Please output the lines shown below exactly as they appear.

※ ※ ※

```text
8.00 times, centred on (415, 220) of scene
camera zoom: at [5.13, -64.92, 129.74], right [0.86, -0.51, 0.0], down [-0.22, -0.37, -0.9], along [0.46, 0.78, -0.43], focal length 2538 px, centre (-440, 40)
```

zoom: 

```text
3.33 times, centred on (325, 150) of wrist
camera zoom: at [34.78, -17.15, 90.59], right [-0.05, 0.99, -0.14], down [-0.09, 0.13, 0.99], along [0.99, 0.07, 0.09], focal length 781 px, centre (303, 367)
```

※ ※ ※

● **Output**
```text
8.00 times, centred on (415, 220) of scene
camera zoom: at [5.13, -64.92, 129.74], right [0.86, -0.51, 0.0], down [-0.22, -0.37, -0.9], along [0.46, 0.78, -0.43], focal length 2538 px, centre (-440, 40)
```

zoom: 

```text
3.33 times, centred on (325, 150) of wrist
camera zoom: at [34.78, -17.15, 90.59], right [-0.05, 0.99, -0.14], down [-0.09, 0.13, 0.99], along [0.99, 0.07, 0.09], focal length 781 px, centre (303, 367)
```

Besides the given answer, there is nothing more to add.